Lock-In Effekte sind der feuchte Traum eines jeden Produktentwicklers. Sie sind der Grund, warum das zweite Apple-Gerät, das erste von vielen weiteren ist, Microsoft erstaunlicherweise immer noch existiert und ich mir wahrscheinlich nie eine Sony Kamera kaufen werde. Sie entstehen immer dann, wenn die monetären oder emotionalen Kosten ein Produkt oder einen Anbieter zu wechseln höher sind als der gefühlte Nutzen.

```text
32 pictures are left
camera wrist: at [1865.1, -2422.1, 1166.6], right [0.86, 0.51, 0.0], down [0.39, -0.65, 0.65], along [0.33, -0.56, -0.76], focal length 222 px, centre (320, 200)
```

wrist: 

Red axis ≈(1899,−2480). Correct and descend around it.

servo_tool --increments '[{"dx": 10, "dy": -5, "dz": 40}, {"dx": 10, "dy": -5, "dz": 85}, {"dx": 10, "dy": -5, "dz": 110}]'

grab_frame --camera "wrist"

Es gibt Fälle, in denen diese Lock-In Effekte ohne Intention und ganz natürlich entstehen. In solchen Fällen haben es dann vor allem neue Standards schwer. Dass in der Schule der Fernseher immer noch mit VHS läuft, liegt nicht an der Überlegenheit alter Kassetten. Wahrscheinlicher ist, dass als die Schule den Fernseher angeschafft hat, die DVD noch gar nicht erfunden war. Da sich der Schulstoff seitdem nur marginal verändert hat, ist es nur sinnvoll, auch die alten Filme weiterzuverwenden. Auch dass wir heute noch das QWERTZ-Tastaturlayout nutzen, habe wir diesem Effekte zu verdanken. QWERTZ wurde nämlich eigentlich so designet, dass sich die Anschläge einer Schreibmaschine nicht in die Quere kommen. Obwohl die Schreibmaschine jetzt auch schon einige Jahre Geschichte ist, ein ergonomischeres Layout hat sich nicht durchgesetzt. Gegen diese natürlich auftretenden Effekte kann man nicht sonderlich viel machen. Glücklicherweise schafft es aber jeder wirkliche Fortschritt die natürliche Lock-In-Hürde zu nehmen.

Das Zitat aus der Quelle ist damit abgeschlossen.